# Dataset content start
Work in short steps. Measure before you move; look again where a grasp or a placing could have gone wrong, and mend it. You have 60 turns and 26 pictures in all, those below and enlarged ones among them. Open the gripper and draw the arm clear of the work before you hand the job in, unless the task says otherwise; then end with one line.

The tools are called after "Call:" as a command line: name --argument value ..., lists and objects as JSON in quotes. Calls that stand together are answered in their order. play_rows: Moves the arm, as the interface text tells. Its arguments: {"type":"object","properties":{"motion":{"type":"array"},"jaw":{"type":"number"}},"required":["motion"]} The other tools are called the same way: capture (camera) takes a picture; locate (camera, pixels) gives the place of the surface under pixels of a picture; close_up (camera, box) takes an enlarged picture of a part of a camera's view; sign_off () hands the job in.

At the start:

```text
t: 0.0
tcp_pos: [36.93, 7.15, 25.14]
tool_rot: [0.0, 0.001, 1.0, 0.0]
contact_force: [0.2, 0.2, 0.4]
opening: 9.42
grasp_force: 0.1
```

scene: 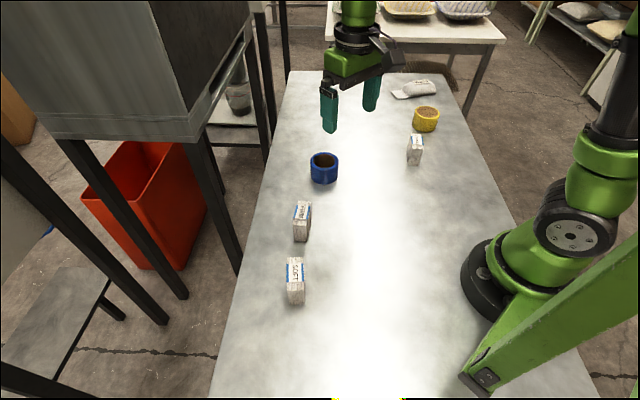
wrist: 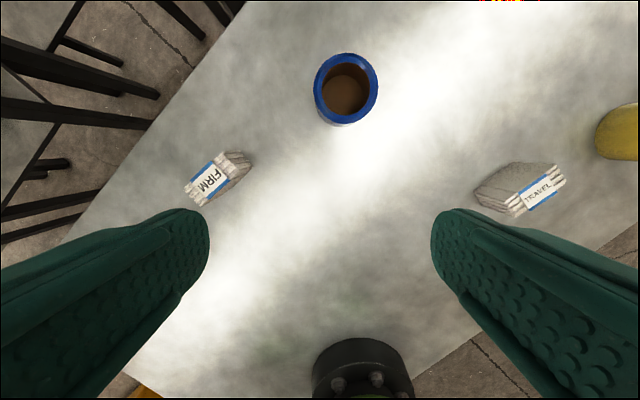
# Dataset content end
# Provided text start
Tuesday, August 5, 2014
Short vix keeps me up at night
What keeps me up at night? Shorting $VIX.
Shorting volatility has been a stupidly winning trade for basically ever. We're talking 6-8 times the profit in the SPY over pretty nearly any timeframe you wish to mention.
I don't know exactly what shorting Vix means from a mechanical standpoint, or why it should outperform the underling equities. Maybe it's just an artefact of rolling over? Maybe rolling your short from one contract to the next automatically makes you a profit?
Or maybe Vix's typical market-open move is to gap up (I dunno if it is), thus making you money as it goes back down from the leveraging point through the day?
Or maybe, while the ETF is called a short VIX ETF, what it's really doing is shorting the time premium? In effect that'd mean collecting rent from people who are long the options, right?
I dunno what XIV (or HVI) does, and that keeps me up at night.
Because you can ask "Why would you buy SPY when you can buy XIV?" And when you ask that, it gets frickin' scary.
An efficient market is supposed to arb away all alpha, right?
So in an ideally efficient market, XIV should make the same money for me as SPY.
That it doesn't means either that
1. there's not enough people shorting volatility yet
2. there's an underlying extreme risk in shorting $VIX that a XIV buyer is being paid a premium for
3. maybe in the ideally efficient environment we'd have a much lower volatility premium
4. maybe XIV is mixing the volatility premium with the time premium, and it's the time premium that the market has wrong.
# Provided text end
### Exercise 1
Pull out the sentences of the provided text that run from "Shorting volatility has" through "you a profit?" and give them unchanged.
### Exercise 2
Take up the provided text again after its last words.

### Task response 1
Shorting volatility has been a stupidly winning trade for basically ever. We're talking 6-8 times the profit in the SPY over pretty nearly any timeframe you wish to mention.
I don't know exactly what shorting Vix means from a mechanical standpoint, or why it should outperform the underling equities. Maybe it's just an artefact of rolling over? Maybe rolling your short from one contract to the next automatically makes you a profit?

### Task response 2
Or maybe something else; those are just ideas off the top of my head. I really have no clue beyond the faintest understanding of what $VIX and volatility are and what short ETFs do.
Now, maybe shorting $VIX works because the equity market uses a rational (I guess financial) discount rate, while volatility premium is an artefact of the human psychological discount rate, which is one hell of a lot higher. You're basically arbing between rationality and emotion. If that's all it is, then I'd expect that remains a winning trade for a long time.
But if that's not it, if there's something else, then it gets scary.
Because from the little I know, the market never had a significant arb mechanism between equity prices and volatility premium, and with the new synthetic ETFs it does.
If XIV performance were to decay to the point where it matched SPY performance, that might demand a massive change in option pricing, and god knows if the market (and the robots who populate it) would have any clue what they're supposed to do when that move started happening.
That frickin' scares me.
Oh well, back to stacking bullion and canned tuna I guess....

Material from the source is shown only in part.